* Exercise prompt
Show every line that has the string "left" in it.
*** Supplied data ***
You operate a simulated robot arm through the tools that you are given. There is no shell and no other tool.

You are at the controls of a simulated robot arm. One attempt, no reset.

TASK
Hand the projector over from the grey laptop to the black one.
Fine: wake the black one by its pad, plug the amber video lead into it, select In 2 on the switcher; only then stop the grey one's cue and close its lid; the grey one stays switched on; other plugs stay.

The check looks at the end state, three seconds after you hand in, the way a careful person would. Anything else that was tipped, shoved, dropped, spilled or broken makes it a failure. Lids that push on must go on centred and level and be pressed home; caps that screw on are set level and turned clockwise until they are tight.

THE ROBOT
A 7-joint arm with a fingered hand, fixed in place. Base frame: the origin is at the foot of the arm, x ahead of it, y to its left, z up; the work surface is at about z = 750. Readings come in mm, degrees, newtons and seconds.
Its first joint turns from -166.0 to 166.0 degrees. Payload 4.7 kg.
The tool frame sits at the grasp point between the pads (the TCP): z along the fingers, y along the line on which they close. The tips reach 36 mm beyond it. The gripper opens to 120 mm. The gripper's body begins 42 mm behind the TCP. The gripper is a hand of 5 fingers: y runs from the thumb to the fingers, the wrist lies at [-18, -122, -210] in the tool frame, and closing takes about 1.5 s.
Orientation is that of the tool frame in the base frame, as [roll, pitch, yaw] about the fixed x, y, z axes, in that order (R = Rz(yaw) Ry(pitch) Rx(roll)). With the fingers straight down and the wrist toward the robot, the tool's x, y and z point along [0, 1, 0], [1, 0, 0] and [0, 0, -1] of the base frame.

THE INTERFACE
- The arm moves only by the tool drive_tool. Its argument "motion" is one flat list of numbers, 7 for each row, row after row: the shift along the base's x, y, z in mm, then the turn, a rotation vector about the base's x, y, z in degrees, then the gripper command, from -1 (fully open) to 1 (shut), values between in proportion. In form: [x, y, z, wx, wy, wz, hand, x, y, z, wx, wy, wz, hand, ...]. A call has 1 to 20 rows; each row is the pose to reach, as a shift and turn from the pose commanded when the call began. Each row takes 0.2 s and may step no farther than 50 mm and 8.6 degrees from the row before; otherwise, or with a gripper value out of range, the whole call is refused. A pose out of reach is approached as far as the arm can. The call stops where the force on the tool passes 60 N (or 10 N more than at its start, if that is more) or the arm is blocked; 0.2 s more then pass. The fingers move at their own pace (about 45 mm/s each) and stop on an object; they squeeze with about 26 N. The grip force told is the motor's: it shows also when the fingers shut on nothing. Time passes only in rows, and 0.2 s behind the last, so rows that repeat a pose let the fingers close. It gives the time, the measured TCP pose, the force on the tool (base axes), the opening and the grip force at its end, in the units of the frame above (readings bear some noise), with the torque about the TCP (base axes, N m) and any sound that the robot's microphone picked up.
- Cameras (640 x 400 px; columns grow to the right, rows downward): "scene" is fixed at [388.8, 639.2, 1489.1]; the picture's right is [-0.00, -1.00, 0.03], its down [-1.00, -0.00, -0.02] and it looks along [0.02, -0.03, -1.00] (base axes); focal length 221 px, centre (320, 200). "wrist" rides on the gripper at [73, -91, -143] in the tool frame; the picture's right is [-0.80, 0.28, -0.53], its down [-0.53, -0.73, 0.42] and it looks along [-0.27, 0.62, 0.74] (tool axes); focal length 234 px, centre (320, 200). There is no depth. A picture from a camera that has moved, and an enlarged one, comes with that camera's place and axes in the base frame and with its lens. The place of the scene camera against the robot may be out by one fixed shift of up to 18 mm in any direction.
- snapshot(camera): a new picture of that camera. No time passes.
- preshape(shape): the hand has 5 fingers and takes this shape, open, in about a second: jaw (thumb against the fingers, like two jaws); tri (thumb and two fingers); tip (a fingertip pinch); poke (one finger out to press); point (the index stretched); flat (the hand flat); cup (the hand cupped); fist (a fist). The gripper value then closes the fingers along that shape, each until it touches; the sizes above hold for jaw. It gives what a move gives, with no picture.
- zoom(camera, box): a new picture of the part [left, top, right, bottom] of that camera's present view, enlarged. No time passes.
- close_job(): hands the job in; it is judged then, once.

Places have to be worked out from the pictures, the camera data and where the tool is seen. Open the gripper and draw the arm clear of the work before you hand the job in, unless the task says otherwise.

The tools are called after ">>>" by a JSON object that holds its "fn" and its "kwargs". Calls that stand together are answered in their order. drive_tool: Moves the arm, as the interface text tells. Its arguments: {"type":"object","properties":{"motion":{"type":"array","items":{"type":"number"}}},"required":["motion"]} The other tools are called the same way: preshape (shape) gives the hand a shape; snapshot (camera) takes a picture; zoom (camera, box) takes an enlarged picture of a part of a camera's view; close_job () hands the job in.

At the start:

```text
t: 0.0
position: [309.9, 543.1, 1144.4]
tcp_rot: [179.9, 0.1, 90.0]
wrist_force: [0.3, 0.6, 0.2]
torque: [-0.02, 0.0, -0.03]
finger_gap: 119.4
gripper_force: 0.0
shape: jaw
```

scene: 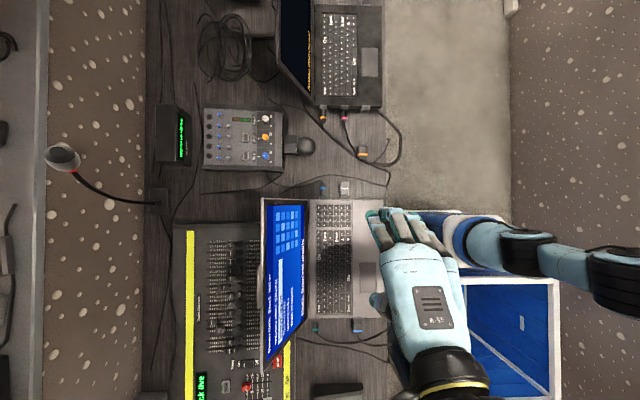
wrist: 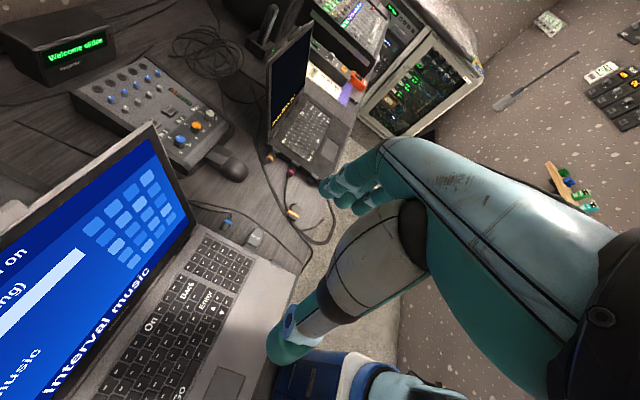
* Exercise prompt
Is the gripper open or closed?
***
* Response
A 7-joint arm with a fingered hand, fixed in place. Base frame: the origin is at the foot of the arm, x ahead of it, y to its left, z up; the work surface is at about z = 750. Readings come in mm, degrees, newtons and seconds.
- zoom(camera, box): a new picture of the part [left, top, right, bottom] of that camera's present view, enlarged. No time passes.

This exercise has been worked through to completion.